*** Data shown

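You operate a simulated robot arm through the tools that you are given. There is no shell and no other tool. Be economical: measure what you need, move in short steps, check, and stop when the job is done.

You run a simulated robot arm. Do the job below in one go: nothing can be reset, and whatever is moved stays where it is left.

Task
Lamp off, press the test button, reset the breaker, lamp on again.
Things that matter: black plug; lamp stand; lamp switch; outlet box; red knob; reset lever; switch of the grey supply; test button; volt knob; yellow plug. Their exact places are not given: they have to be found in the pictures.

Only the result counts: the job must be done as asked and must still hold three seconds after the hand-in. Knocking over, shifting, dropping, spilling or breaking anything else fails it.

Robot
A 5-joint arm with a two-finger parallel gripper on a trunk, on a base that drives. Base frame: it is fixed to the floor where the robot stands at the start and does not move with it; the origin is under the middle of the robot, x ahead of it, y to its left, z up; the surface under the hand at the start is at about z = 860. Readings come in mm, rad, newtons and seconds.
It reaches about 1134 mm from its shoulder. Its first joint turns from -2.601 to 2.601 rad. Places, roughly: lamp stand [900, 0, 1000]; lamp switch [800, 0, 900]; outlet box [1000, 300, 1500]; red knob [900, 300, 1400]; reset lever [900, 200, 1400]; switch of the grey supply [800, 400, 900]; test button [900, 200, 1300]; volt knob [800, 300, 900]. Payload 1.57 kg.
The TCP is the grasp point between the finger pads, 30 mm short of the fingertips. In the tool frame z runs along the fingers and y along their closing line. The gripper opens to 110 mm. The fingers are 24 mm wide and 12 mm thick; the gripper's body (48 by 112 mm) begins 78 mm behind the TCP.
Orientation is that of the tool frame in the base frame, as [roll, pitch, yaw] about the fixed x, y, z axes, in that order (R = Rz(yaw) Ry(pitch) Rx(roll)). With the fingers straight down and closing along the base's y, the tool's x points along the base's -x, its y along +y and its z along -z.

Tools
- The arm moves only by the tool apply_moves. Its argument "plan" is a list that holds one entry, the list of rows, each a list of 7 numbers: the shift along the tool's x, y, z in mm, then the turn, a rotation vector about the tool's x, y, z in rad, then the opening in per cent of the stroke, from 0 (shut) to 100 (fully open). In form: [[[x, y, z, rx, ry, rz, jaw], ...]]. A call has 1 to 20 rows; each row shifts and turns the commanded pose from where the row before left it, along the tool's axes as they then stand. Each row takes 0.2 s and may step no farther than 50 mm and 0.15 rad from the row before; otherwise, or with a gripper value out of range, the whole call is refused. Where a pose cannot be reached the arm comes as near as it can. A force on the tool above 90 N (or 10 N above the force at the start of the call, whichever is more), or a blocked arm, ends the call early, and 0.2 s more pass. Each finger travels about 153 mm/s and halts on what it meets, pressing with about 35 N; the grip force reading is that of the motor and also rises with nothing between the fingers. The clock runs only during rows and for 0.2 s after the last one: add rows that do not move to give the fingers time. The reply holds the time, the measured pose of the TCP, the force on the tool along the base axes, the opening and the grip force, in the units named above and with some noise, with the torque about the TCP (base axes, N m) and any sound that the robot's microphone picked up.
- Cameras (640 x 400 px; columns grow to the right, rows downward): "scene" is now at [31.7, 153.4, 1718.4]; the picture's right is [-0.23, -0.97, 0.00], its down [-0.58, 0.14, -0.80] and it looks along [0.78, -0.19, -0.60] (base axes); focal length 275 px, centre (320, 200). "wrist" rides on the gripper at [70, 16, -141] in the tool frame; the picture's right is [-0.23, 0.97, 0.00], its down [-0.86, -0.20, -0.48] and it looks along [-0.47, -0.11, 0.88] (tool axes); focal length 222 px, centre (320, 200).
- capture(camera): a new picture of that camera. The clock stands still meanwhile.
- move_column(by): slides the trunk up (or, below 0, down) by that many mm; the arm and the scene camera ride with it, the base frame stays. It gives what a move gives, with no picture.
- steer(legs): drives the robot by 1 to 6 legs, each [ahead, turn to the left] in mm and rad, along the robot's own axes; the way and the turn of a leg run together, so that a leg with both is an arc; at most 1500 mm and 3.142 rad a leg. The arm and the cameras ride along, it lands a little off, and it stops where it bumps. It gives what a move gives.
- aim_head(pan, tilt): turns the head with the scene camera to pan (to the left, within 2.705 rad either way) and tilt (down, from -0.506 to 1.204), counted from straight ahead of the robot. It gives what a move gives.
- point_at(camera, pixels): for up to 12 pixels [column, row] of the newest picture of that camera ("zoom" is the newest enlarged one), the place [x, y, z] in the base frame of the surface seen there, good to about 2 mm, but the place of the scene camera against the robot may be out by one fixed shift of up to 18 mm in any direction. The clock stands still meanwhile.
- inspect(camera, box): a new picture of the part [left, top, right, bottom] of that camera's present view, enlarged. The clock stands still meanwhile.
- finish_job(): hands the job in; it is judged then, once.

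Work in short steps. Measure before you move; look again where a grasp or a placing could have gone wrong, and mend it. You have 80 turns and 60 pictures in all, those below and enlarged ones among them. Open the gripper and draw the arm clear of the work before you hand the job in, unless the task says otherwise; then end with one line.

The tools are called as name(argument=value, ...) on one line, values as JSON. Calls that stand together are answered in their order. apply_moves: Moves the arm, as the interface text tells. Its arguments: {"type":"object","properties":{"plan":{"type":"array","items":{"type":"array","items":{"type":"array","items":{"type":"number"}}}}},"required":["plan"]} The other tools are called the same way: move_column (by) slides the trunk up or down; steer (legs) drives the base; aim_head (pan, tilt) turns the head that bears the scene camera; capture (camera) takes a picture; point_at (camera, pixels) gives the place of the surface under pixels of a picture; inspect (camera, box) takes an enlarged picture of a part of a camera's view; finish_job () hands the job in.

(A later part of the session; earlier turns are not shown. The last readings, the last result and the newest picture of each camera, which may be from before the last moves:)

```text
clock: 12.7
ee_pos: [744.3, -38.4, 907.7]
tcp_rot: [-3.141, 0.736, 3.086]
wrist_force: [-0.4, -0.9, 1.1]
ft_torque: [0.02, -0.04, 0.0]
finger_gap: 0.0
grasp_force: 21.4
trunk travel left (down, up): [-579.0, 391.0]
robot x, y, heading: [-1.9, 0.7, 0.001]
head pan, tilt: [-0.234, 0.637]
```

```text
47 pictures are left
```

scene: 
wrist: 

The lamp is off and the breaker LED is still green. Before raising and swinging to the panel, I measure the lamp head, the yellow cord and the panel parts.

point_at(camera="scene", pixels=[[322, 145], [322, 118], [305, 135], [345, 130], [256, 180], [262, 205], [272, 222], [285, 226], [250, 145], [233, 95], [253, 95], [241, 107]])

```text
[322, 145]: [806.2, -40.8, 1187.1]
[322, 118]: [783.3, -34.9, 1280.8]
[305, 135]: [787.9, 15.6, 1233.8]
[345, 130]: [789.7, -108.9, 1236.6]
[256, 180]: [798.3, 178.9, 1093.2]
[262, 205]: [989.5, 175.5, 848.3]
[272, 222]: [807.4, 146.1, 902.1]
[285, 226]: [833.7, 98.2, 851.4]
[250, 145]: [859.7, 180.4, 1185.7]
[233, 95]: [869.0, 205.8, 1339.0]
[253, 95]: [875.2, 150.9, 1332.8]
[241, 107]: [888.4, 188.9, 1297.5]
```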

******

Goal: Please repeat the listing above in full and exactly. Write them as strings in a JSON array, leaving out blank lines.

Response below:
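[
  "You operate a simulated robot arm through the tools that you are given. There is no shell and no other tool. Be economical: measure what you need, move in short steps, check, and stop when the job is done.",
  "You run a simulated robot arm. Do the job below in one go: nothing can be reset, and whatever is moved stays where it is left.",
  "Task",
  "Lamp off, press the test button, reset the breaker, lamp on again.",
  "Things that matter: black plug; lamp stand; lamp switch; outlet box; red knob; reset lever; switch of the grey supply; test button; volt knob; yellow plug. Their exact places are not given: they have to be found in the pictures.",
  "Only the result counts: the job must be done as asked and must still hold three seconds after the hand-in. Knocking over, shifting, dropping, spilling or breaking anything else fails it.",
  "Robot",
  "A 5-joint arm with a two-finger parallel gripper on a trunk, on a base that drives. Base frame: it is fixed to the floor where the robot stands at the start and does not move with it; the origin is under the middle of the robot, x ahead of it, y to its left, z up; the surface under the hand at the start is at about z = 860. Readings come in mm, rad, newtons and seconds.",
  "It reaches about 1134 mm from its shoulder. Its first joint turns from -2.601 to 2.601 rad. Places, roughly: lamp stand [900, 0, 1000]; lamp switch [800, 0, 900]; outlet box [1000, 300, 1500]; red knob [900, 300, 1400]; reset lever [900, 200, 1400]; switch of the grey supply [800, 400, 900]; test button [900, 200, 1300]; volt knob [800, 300, 900]. Payload 1.57 kg.",
  "The TCP is the grasp point between the finger pads, 30 mm short of the fingertips. In the tool frame z runs along the fingers and y along their closing line. The gripper opens to 110 mm. The fingers are 24 mm wide and 12 mm thick; the gripper's body (48 by 112 mm) begins 78 mm behind the TCP.",
  "Orientation is that of the tool frame in the base frame, as [roll, pitch, yaw] about the fixed x, y, z axes, in that order (R = Rz(yaw) Ry(pitch) Rx(roll)). With the fingers straight down and closing along the base's y, the tool's x points along the base's -x, its y along +y and its z along -z.",
  "Tools",
  "- The arm moves only by the tool apply_moves. Its argument \"plan\" is a list that holds one entry, the list of rows, each a list of 7 numbers: the shift along the tool's x, y, z in mm, then the turn, a rotation vector about the tool's x, y, z in rad, then the opening in per cent of the stroke, from 0 (shut) to 100 (fully open). In form: [[[x, y, z, rx, ry, rz, jaw], ...]]. A call has 1 to 20 rows; each row shifts and turns the commanded pose from where the row before left it, along the tool's axes as they then stand. Each row takes 0.2 s and may step no farther than 50 mm and 0.15 rad from the row before; otherwise, or with a gripper value out of range, the whole call is refused. Where a pose cannot be reached the arm comes as near as it can. A force on the tool above 90 N (or 10 N above the force at the start of the call, whichever is more), or a blocked arm, ends the call early, and 0.2 s more pass. Each finger travels about 153 mm/s and halts on what it meets, pressing with about 35 N; the grip force reading is that of the motor and also rises with nothing between the fingers. The clock runs only during rows and for 0.2 s after the last one: add rows that do not move to give the fingers time. The reply holds the time, the measured pose of the TCP, the force on the tool along the base axes, the opening and the grip force, in the units named above and with some noise, with the torque about the TCP (base axes, N m) and any sound that the robot's microphone picked up.",
  "- Cameras (640 x 400 px; columns grow to the right, rows downward): \"scene\" is now at [31.7, 153.4, 1718.4]; the picture's right is [-0.23, -0.97, 0.00], its down [-0.58, 0.14, -0.80] and it looks along [0.78, -0.19, -0.60] (base axes); focal length 275 px, centre (320, 200). \"wrist\" rides on the gripper at [70, 16, -141] in the tool frame; the picture's right is [-0.23, 0.97, 0.00], its down [-0.86, -0.20, -0.48] and it looks along [-0.47, -0.11, 0.88] (tool axes); focal length 222 px, centre (320, 200).",
  "- capture(camera): a new picture of that camera. The clock stands still meanwhile.",
  "- move_column(by): slides the trunk up (or, below 0, down) by that many mm; the arm and the scene camera ride with it, the base frame stays. It gives what a move gives, with no picture.",
  "- steer(legs): drives the robot by 1 to 6 legs, each [ahead, turn to the left] in mm and rad, along the robot's own axes; the way and the turn of a leg run together, so that a leg with both is an arc; at most 1500 mm and 3.142 rad a leg. The arm and the cameras ride along, it lands a little off, and it stops where it bumps. It gives what a move gives.",
  "- aim_head(pan, tilt): turns the head with the scene camera to pan (to the left, within 2.705 rad either way) and tilt (down, from -0.506 to 1.204), counted from straight ahead of the robot. It gives what a move gives.",
  "- point_at(camera, pixels): for up to 12 pixels [column, row] of the newest picture of that camera (\"zoom\" is the newest enlarged one), the place [x, y, z] in the base frame of the surface seen there, good to about 2 mm, but the place of the scene camera against the robot may be out by one fixed shift of up to 18 mm in any direction. The clock stands still meanwhile.",
  "- inspect(camera, box): a new picture of the part [left, top, right, bottom] of that camera's present view, enlarged. The clock stands still meanwhile.",
  "- finish_job(): hands the job in; it is judged then, once.",
  "Work in short steps. Measure before you move; look again where a grasp or a placing could have gone wrong, and mend it. You have 80 turns and 60 pictures in all, those below and enlarged ones among them. Open the gripper and draw the arm clear of the work before you hand the job in, unless the task says otherwise; then end with one line.",
  "The tools are called as name(argument=value, ...) on one line, values as JSON. Calls that stand together are answered in their order. apply_moves: Moves the arm, as the interface text tells. Its arguments: {\"type\":\"object\",\"properties\":{\"plan\":{\"type\":\"array\",\"items\":{\"type\":\"array\",\"items\":{\"type\":\"array\",\"items\":{\"type\":\"number\"}}}}},\"required\":[\"plan\"]} The other tools are called the same way: move_column (by) slides the trunk up or down; steer (legs) drives the base; aim_head (pan, tilt) turns the head that bears the scene camera; capture (camera) takes a picture; point_at (camera, pixels) gives the place of the surface under pixels of a picture; inspect (camera, box) takes an enlarged picture of a part of a camera's view; finish_job () hands the job in.",
  "(A later part of the session; earlier turns are not shown. The last readings, the last result and the newest picture of each camera, which may be from before the last moves:)",
  "```text",
  "clock: 12.7",
  "ee_pos: [744.3, -38.4, 907.7]",
  "tcp_rot: [-3.141, 0.736, 3.086]",
  "wrist_force: [-0.4, -0.9, 1.1]",
  "ft_torque: [0.02, -0.04, 0.0]",
  "finger_gap: 0.0",
  "grasp_force: 21.4",
  "trunk travel left (down, up): [-579.0, 391.0]",
  "robot x, y, heading: [-1.9, 0.7, 0.001]",
  "head pan, tilt: [-0.234, 0.637]",
  "```",
  "```text",
  "47 pictures are left",
  "```",
  "scene: ",
  "wrist: ",
  "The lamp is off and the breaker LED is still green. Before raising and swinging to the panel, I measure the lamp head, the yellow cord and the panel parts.",
  "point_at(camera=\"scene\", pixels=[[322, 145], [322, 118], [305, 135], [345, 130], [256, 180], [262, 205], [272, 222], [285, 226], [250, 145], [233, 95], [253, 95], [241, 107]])",
  "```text",
  "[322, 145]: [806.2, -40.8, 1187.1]",
  "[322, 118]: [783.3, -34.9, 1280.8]",
  "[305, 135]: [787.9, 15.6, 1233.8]",
  "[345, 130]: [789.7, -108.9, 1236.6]",
  "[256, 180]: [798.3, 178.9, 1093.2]",
  "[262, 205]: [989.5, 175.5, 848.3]",
  "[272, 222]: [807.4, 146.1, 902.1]",
  "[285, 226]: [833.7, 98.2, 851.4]",
  "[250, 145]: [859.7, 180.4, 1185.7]",
  "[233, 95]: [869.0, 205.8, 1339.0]",
  "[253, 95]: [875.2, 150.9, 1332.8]",
  "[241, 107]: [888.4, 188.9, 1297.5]",
  "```"
]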